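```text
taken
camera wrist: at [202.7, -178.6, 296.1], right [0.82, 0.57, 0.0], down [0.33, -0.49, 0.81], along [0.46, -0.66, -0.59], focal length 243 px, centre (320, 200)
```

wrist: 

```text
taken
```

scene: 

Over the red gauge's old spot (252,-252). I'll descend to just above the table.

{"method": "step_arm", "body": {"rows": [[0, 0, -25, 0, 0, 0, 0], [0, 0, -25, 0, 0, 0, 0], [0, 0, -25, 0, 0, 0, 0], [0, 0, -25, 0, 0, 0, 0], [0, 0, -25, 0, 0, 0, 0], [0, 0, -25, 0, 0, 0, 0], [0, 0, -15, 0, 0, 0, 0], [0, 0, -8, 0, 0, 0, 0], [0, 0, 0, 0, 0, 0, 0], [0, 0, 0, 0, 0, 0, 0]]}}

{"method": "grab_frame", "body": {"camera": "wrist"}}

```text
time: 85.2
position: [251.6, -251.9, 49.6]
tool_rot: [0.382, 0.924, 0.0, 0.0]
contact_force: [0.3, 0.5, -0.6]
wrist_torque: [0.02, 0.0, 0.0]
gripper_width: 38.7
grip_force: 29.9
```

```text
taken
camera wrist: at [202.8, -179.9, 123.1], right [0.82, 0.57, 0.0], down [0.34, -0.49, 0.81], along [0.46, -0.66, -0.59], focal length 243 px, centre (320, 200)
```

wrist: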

........

Give the continuation of the document section.

Document section:
........

Les libraires en parlent

← Au nord tes parents

Théodore, Librairie Le comptoir des mots (Paris)

Ce livre est un concentré de poésie.

Comme les alcools forts que l’on consomme en shots, on peut le déguster lentement, ligne après ligne, en disséquant toute la saveur ou le descendre cul sec au risque de se brûler la gorge (et le cœur).

Librairie Esperluette

«c’était ça la légende de la banquette arrière

c’était que tout mouvement se perdait dans

l’espace c’était qu’un jour tout finissait»

On retrouve Antoine Mouton avec un immense plaisir, après avoir littéralement adoré HKZ, le livre du revenir (paru aux éditions Ypsilon), découvert et emballé plus tard par Les chevals morts publié par les éditions de La Contre Allée. « Au nord tes parents » avait fait à l’origine l’objet d’une publication en grand format aux éditions La Dragonne en 2004, et c’est assez formidable qu’une seconde vie lui soit donnée 20 ans plus tard, au sein de la collection La Sente chez La Contre Allée.

........

Reply:
On retrouve aussi cette forme singulière, dissidente des formes narratives usuelles, et qui porte à merveille l’histoire, un road-trip à l’accent particulier. On suit un enfant à bord d’un véhicule qui file à vive allure vers le nord. « Nulle part je n’étais chez moi sauf dans cette voiture derrière papa derrière maman ». Son territoire la banquette arrière, le monde autour de lui reste flou « j’étais à l’arrière de la voiture et le ciel courait derrière moi le temps avec la route le jour la nuit les arbres », d’autant que son père refuse qu’il voit un ophtalmo. Un habitacle familial clos sur lui même et l’enfant seul, très seul, l’imagination dans les astres (« on épingle les planètes dans nos têtes, tout un système solaire pour les jours de solitude). Le père, « un bonhomme sinistre » usine quelques pièces de forge, la mère prédit l’avenir aux gens.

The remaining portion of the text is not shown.